• [WHAT YOU HAVE TO DO] Report how many lines in the listing below include the word "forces". Write nothing besides the number.

• [SOURCE MATERIAL]
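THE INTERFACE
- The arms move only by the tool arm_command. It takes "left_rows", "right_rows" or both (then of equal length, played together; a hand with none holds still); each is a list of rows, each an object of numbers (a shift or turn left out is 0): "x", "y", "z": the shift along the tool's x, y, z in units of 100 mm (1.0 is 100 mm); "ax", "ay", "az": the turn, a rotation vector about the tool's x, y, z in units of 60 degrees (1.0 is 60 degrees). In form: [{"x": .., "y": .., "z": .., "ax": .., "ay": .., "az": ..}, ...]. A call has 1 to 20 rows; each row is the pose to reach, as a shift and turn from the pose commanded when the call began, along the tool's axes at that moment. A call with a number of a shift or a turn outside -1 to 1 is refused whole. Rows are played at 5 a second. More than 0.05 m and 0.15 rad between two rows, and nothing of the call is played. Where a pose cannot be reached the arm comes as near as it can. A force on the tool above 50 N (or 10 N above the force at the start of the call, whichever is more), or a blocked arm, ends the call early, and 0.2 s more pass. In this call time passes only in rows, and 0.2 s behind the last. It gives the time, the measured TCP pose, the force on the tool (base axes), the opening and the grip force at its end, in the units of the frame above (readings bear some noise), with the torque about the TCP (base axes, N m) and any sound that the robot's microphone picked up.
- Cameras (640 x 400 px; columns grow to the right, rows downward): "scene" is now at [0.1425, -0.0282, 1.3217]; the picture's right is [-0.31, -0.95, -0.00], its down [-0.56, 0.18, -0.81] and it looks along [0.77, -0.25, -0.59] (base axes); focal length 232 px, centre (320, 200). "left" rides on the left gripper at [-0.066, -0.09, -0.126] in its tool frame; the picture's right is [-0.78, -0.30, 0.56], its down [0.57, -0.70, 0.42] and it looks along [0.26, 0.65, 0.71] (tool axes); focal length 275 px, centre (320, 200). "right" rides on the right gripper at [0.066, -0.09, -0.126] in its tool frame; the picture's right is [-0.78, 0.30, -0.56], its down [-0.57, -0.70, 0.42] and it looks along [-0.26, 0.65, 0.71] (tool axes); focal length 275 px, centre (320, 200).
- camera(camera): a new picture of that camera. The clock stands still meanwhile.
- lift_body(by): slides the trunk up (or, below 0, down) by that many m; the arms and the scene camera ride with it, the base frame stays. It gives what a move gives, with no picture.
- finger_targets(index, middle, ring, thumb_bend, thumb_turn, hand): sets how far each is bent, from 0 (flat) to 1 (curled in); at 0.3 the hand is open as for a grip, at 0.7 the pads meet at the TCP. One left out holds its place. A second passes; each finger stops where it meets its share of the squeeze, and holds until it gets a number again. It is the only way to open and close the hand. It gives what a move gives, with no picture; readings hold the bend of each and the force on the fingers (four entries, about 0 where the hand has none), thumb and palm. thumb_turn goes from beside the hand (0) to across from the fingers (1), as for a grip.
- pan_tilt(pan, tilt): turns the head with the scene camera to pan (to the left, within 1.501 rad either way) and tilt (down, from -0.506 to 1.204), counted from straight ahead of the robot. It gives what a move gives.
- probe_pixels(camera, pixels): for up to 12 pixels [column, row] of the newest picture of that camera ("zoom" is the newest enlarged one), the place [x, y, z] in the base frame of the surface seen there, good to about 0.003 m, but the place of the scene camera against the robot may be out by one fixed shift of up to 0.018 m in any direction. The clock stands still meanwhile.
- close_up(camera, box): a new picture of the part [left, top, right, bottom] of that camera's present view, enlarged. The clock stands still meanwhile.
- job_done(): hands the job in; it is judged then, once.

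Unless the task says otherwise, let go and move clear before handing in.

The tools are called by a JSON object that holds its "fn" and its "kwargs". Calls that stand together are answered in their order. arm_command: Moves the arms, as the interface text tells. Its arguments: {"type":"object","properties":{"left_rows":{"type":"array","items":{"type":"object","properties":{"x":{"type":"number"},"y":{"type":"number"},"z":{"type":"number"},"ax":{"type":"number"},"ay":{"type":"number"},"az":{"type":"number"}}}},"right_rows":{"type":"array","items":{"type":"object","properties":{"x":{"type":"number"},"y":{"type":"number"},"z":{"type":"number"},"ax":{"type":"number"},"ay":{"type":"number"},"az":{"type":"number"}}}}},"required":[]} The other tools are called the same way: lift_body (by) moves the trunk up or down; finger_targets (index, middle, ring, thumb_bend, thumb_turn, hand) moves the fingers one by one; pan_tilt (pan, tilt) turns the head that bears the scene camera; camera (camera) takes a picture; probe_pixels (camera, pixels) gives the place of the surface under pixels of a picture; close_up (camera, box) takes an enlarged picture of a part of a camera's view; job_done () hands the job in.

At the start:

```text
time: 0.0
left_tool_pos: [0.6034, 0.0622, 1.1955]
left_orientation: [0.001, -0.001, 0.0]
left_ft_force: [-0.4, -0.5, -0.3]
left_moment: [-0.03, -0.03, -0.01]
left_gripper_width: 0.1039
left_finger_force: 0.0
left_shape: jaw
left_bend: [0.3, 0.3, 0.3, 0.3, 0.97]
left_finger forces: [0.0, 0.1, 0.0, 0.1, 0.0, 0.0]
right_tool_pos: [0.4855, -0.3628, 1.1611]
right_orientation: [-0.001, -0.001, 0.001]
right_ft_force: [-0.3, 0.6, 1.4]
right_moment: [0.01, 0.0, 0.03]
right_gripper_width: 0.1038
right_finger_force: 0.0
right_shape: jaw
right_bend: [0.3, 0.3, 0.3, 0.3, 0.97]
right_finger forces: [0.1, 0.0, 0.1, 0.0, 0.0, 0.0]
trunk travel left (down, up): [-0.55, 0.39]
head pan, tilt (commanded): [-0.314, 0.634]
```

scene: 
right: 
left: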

• [OUTPUT] 2